When it says 'Yes - FOL-French Only', FOL means First Official Language. This reads to me like only those with French as their FOL need to take SLT. Also with English being a requirement to fly into most places it only makes sense to be teaching English at SLT. The rest of us will probably be given SLT when we require it.

 
brian_k said:
When it says 'Yes - FOL-French Only', FOL means First Official Language. This reads to me like only those with French as their FOL need to take SLT.

    As pilot instruction is in English, this seems right to me.

brian_k said:
The rest of us will probably be given SLT when we require it.

  That's how I read it. Not much use speculating, I'm sure everyones situation will be different. Cheers.
 
As for the SLT, I did my OJT at CFRC Toronto (finished in Jan).  The direction that we recieved was that anglo pilots still did SLT.  That was part of all their enrolment messages.  That may have changed since I left, but given the current wait for Portage and MJ, I doubt it.
 
I'd love to see a PFT wait time of only 6 months?

My timings so far?
16weeks IAP/BOTP
33 weeks SLT
365 Days OJT (Posting at OJT date, to PFT date.)

From what I've seen for guys returning from PFT. 6-8 months of OJT before MJ.

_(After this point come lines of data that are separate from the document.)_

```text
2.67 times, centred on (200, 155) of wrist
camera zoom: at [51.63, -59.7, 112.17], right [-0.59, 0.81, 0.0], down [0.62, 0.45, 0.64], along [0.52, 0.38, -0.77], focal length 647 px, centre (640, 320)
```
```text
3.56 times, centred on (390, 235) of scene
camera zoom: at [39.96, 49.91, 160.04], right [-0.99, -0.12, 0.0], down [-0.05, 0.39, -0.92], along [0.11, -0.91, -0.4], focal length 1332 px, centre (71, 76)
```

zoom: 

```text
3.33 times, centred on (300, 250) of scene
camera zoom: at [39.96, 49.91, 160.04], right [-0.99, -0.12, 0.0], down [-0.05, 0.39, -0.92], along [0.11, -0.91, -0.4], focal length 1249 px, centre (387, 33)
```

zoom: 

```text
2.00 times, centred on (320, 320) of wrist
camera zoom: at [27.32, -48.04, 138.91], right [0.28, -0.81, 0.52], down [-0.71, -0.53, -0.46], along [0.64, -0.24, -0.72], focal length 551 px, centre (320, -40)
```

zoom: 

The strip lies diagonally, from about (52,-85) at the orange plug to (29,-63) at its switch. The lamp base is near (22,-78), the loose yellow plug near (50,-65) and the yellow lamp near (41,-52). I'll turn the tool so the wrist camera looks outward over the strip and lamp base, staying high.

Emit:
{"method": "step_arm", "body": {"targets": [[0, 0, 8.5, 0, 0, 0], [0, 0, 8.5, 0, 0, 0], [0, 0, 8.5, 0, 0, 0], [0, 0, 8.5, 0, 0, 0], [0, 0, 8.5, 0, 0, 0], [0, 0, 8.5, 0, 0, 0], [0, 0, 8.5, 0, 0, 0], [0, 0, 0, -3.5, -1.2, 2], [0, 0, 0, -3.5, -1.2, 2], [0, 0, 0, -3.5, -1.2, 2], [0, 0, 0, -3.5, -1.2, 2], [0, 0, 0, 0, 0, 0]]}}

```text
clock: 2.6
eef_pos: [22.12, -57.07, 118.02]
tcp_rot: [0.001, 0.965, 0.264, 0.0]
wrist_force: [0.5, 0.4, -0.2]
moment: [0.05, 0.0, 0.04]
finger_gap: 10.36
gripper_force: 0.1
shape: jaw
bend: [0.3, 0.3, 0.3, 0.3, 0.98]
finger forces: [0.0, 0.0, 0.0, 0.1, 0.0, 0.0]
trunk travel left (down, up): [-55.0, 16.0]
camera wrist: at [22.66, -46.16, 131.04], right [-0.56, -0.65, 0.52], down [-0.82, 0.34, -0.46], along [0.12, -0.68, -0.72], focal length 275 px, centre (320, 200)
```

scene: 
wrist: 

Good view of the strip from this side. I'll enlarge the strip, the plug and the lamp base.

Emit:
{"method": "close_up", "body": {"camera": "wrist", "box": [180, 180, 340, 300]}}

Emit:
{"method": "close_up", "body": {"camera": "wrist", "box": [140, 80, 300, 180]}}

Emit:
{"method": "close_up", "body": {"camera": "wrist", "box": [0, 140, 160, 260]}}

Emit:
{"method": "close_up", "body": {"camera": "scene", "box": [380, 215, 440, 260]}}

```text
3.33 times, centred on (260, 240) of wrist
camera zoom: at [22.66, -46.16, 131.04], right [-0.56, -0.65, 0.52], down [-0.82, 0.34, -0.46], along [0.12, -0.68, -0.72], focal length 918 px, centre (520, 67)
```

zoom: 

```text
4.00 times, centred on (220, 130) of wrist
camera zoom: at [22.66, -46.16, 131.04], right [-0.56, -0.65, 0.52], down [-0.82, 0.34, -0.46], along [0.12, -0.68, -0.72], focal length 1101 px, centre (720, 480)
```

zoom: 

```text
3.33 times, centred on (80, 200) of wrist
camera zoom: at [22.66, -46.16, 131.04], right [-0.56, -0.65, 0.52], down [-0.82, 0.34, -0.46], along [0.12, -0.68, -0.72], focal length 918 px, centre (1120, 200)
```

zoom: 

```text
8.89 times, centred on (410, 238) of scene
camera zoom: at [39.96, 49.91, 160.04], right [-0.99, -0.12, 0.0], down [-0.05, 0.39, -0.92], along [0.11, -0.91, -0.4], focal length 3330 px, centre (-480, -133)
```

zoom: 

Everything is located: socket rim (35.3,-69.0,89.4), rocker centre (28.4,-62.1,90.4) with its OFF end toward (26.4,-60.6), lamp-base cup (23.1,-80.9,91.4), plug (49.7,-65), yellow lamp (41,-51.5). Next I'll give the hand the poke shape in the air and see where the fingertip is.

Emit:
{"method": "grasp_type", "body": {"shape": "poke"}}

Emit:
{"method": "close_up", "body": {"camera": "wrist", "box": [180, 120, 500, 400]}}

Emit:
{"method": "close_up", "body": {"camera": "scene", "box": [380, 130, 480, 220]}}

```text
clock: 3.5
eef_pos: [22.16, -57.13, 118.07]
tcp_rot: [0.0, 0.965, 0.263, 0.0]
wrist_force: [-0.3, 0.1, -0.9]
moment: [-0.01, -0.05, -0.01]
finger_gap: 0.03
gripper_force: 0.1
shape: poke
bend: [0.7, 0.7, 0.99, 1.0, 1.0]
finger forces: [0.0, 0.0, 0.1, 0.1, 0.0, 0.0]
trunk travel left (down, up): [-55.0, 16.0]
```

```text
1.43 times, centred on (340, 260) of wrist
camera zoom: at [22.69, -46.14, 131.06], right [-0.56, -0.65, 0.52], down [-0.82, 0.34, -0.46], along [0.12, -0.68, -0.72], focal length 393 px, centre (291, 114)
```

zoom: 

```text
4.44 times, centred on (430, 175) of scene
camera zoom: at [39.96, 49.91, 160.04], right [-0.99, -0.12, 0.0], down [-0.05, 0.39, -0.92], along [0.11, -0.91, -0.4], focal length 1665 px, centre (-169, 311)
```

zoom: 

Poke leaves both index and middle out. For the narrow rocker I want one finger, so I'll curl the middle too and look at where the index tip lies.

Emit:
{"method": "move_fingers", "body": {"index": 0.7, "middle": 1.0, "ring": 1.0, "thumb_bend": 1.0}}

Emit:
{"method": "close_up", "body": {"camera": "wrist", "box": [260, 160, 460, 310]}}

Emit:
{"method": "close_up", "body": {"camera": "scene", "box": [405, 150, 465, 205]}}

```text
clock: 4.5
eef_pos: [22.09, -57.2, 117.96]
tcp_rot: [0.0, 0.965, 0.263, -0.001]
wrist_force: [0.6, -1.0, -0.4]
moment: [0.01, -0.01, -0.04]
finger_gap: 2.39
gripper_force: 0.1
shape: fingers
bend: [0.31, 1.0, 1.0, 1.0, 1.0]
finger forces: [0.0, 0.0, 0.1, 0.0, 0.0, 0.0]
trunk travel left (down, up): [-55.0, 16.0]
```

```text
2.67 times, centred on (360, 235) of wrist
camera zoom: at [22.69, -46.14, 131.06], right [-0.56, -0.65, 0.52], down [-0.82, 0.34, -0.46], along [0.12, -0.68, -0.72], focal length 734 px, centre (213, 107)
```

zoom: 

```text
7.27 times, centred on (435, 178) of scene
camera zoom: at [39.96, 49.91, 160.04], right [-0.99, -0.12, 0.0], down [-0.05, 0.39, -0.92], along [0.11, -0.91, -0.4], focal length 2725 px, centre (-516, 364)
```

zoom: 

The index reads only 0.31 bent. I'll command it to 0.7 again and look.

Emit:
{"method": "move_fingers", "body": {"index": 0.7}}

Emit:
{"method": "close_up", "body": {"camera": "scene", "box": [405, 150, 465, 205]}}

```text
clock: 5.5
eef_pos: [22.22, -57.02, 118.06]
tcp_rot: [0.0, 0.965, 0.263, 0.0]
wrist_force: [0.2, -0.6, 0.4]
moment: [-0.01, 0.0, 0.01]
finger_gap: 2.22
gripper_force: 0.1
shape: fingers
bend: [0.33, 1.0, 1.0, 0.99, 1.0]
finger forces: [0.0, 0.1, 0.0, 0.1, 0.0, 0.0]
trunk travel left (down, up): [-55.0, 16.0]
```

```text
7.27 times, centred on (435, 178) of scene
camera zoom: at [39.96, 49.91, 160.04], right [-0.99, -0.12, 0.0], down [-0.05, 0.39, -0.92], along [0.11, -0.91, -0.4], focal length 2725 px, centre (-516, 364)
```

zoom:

Anyone tells you that its going to be anything less then 22-24 months before you get to sit in the Grob is just lieing. (Assuming you don't already speak fluent french.)
 
I guess the big wait is to get to Moose Jaw and complete the course. We were 4 guys that learned to fly 3 types of aircraft in less than a year... so just get ready in case the snowball start to go down! You never know when you can go on fast speed!